### Information supplied
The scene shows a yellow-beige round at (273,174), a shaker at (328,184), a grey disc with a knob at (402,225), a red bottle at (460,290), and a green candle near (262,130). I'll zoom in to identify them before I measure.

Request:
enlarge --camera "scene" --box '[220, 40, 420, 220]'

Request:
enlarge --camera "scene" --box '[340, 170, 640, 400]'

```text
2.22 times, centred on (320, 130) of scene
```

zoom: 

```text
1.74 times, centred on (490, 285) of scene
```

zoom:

### Text excerpt
Our revolving credit and term loan agreement contains certain financial
covenants, which include requirements that the Company maintain ratios of (i)
adjusted EBITDA plus lease expense to fixed charges of no less than 2.50:1.00
and (ii) total debt to adjusted EBITDA of no greater than 3.00:1.00. In each
case, adjusted EBITDA refers to the Company's consolidated net income before
interest and tax expense, depreciation (other than lease merchandise
depreciation), amortization expense, and other cash and non-cash charges. If we
fail to comply with these covenants, we will be in default under these
agreements, and all amounts could become due immediately. We are in compliance
with all of these covenants at September 30, 2019 and believe that we will
continue to be in compliance in the future.

                                       45
--------------------------------------------------------------------------------

Commitments

Income Taxes
During the nine months ended September 30, 2019, we received net tax refunds of
$5.5 million. Within the next three months, we anticipate we will make
$1.0 million in estimated tax payments for U.S. federal income taxes and
estimated payments of $0.3 million for Canadian income taxes as well as an
estimated $1.0 million for state income taxes.

### The request
I need one stretch of the text excerpt verbatim, from "Our revolving credit" to "in the future.".

### Task result
Our revolving credit and term loan agreement contains certain financial
covenants, which include requirements that the Company maintain ratios of (i)
adjusted EBITDA plus lease expense to fixed charges of no less than 2.50:1.00
and (ii) total debt to adjusted EBITDA of no greater than 3.00:1.00. In each
case, adjusted EBITDA refers to the Company's consolidated net income before
interest and tax expense, depreciation (other than lease merchandise
depreciation), amortization expense, and other cash and non-cash charges. If we
fail to comply with these covenants, we will be in default under these
agreements, and all amounts could become due immediately. We are in compliance
with all of these covenants at September 30, 2019 and believe that we will
continue to be in compliance in the future.